Orientation is not a choice, and is orthogonal to identification.
I believe that same-sex relationships can be as profoundly fulfilling, enriching, and pro-social as heterosexual relationships.
That marrying a straight woman with a gay man is profoundly unfulfilling for both.
And that denying a class of people something so profound, freely enjoyed by everyone else, and which does not harm anyone else, can indeed be seen as inhumane.
You say orientation isn't a choice even though bisexuals at least establish it as their free choice for relationship. Fine. Even if you correctly claim that some people may have an immutable orientation, why would you in your brilliant and far reaching wisdom think it would be inhumane for the same person to be celibate from that orientation? And further think it is inhumane for the person to engage in a relationship of another orientation?
I don't believe for a second any person has this immutable orientation, straight or gay. And likewise, I don't believe it is inhumane for a person to avoid a relationship that is illegitimate. Trying to argue otherwise is like arguing the color blue can also be seen as red.
If you tried to feel attraction but could not, you might need help on understanding what attraction is. Until you do, you won't know what love and harm is.
I've said your description sounds "exactly as repressive and hateful" as another major religion and the laws of many western states until relatively recently. You're insinuating that Islam is being targeted or singled out whereas I will blanket label as homophobic any regime which masquerades as being even-handed because they generously permit queer people to pretend to be straight, so can you stop with the victim complex please?
Liberal humanism is against what it sees as destructive and oppressive behavior, without prejudicing or singling out any specific group. Look at the higher purpose here.
> In Islam you're not hated or judged for what you call your true feelings. You are however instructed to gain mastery over those feelings and make them subordinate to you rather than the other way around
To me, that sounds like a very fancy way of saying : repress your feelings and who you are to conform to an arbitrary set of rules written by one dude hundreds years ago.
Enlighten me on how are you supposed to act/feel to “gain mastery over your feeling” when said feeling is “as a male; I want to spend the rest of my life sharing experiences with this other male, intimate and not intimate, without endangering anyone else” ?
Repress your feelings of desire for your neighbor’s wife. Do not act on those feelings. Stay away from anything that could even slightly make you sinful or think of sinful desires.
This is a form of discipline and mastery of desires. Enlighten me how this is not what a faith built on God’s word should be commanding on any individual?
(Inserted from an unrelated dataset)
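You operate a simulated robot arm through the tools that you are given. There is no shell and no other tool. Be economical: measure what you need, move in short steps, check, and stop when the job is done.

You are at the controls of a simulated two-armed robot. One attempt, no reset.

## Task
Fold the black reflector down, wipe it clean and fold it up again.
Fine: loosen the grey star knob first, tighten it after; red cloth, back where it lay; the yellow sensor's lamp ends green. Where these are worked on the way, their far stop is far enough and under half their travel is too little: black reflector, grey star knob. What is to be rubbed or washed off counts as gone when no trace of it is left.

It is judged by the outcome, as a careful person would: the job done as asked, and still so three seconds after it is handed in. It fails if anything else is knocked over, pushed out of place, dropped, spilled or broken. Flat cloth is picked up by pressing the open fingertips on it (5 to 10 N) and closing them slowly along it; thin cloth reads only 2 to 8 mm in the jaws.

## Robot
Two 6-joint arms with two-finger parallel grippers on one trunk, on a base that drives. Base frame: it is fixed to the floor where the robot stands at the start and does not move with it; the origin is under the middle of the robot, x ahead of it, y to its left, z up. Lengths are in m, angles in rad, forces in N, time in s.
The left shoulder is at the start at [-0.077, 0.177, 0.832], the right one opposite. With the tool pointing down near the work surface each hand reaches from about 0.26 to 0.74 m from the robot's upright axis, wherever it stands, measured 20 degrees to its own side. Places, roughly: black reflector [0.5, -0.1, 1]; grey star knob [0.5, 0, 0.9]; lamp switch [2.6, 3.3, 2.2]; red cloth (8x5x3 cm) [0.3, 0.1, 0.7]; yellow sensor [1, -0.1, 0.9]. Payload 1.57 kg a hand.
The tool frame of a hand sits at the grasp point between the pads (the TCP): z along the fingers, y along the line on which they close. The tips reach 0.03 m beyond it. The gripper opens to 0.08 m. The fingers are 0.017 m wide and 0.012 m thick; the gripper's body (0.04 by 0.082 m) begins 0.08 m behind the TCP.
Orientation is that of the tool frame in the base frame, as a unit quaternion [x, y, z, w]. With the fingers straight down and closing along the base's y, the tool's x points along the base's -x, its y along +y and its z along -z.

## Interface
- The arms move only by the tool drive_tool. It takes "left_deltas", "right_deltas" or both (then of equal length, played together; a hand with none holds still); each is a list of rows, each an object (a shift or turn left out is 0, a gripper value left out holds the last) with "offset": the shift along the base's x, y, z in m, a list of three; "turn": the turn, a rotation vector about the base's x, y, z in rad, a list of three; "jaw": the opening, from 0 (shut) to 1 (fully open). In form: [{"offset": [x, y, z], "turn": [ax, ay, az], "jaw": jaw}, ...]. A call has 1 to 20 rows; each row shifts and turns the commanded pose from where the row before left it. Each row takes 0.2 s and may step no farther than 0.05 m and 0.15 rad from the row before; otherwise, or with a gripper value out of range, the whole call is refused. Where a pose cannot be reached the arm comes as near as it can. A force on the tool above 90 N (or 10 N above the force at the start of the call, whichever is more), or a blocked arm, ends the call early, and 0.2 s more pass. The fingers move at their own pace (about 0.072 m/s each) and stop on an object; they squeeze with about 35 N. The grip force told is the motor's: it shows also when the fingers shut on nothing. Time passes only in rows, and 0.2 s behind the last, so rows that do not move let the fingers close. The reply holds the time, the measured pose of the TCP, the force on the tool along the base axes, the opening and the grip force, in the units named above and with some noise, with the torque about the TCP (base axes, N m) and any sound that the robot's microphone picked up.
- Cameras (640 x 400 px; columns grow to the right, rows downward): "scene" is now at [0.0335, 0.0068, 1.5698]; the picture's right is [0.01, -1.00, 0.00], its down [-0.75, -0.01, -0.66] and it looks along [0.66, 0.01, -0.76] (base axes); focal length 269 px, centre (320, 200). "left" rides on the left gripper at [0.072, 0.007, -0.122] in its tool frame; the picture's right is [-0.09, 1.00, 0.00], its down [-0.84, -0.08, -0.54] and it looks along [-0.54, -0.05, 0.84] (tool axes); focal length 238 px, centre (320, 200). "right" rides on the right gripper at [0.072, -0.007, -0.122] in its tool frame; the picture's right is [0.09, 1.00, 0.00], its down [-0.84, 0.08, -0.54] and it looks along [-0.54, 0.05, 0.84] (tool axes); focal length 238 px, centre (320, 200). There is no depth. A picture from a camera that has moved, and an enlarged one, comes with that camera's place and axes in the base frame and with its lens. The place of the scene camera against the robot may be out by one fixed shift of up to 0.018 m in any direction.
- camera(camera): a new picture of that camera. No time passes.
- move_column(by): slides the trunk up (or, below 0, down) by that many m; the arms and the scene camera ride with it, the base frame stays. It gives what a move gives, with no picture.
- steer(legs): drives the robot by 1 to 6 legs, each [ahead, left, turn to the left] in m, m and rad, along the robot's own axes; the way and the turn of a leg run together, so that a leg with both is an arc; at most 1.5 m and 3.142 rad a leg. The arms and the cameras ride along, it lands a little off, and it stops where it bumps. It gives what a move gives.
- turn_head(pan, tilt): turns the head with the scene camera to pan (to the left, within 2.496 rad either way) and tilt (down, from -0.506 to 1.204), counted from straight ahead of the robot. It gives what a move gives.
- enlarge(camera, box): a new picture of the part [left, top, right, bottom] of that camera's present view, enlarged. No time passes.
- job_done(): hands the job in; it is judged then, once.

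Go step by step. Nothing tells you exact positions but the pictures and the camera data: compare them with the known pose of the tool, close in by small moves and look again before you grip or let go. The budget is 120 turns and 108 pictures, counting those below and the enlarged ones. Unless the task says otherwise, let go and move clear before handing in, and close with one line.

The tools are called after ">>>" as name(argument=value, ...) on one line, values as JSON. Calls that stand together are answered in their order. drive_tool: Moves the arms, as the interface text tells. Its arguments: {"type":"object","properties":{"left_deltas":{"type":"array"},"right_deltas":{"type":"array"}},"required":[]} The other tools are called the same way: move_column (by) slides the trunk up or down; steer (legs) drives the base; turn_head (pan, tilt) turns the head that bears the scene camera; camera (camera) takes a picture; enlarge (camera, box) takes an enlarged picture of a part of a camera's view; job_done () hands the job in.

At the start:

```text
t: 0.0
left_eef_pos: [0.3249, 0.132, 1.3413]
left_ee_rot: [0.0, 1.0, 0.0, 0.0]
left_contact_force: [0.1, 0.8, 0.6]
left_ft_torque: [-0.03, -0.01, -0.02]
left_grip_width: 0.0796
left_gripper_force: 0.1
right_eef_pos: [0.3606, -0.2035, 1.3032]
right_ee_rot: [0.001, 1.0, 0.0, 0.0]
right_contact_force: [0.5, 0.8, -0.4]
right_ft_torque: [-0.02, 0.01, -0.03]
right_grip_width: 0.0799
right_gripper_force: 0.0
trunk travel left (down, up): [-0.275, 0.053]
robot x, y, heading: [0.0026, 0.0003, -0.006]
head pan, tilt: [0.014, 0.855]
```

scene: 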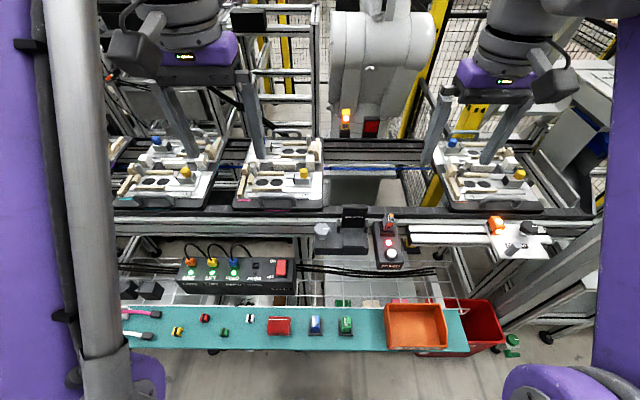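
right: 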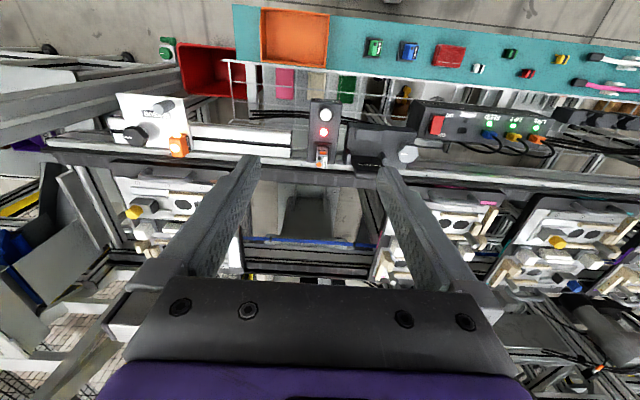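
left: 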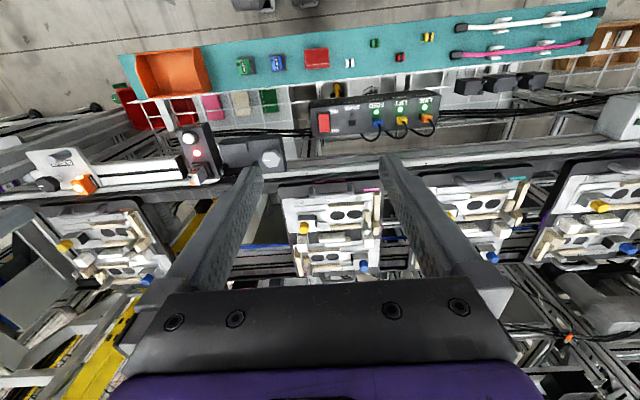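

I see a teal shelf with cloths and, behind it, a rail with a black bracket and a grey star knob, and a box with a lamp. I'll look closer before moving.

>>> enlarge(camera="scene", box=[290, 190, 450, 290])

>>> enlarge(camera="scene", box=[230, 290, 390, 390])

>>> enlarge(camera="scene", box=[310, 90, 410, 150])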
> Repress your feelings of desire for your neighbor’s wife. Do not act on those feelings. Stay away from anything that could even slightly make you sinful or think of sinful desires.
Why should you repress those feelings ? Unless they don't hurt you or hurt others; I see absolutely no reason to hide them or not act on them. What makes them "sinful" is you deciding they are sinful according to some made up rules you read in a book.
> Enlighten me how this is not what a faith built on God’s word should be commanding on any individual?
- Rule nb 1: Avoid harming yourself as much as you can.
- Rule nb 2: Avoid harming others as much as you can.
No I didn't say that at all, and that's a petulant response honestly. Re-read my comment. I said Islam instructs people to make their feelings subordinate to them rather than the other way around. The other replies to the GP were not so different from what I'm saying. You're hardly required to state your sexual orientation each time you pray, if that's the sort of line of reasoning you're taking here.
Lol, Blank slate does not mean for others to write on you. Blank slate means for you to be free of your own tendencies and not be beholden to your desires. And able to write your own Character.
(in reply to the post you just sent)
I can't actually reply to comments that far down, I guess that's a HN quirk I didn't notice all this time until just now but yeah I also just covered that in a reply to someone else
https://news.ycombinator.com/item?id=35657964
To me, this is just another angle of what the parent comment was talking about.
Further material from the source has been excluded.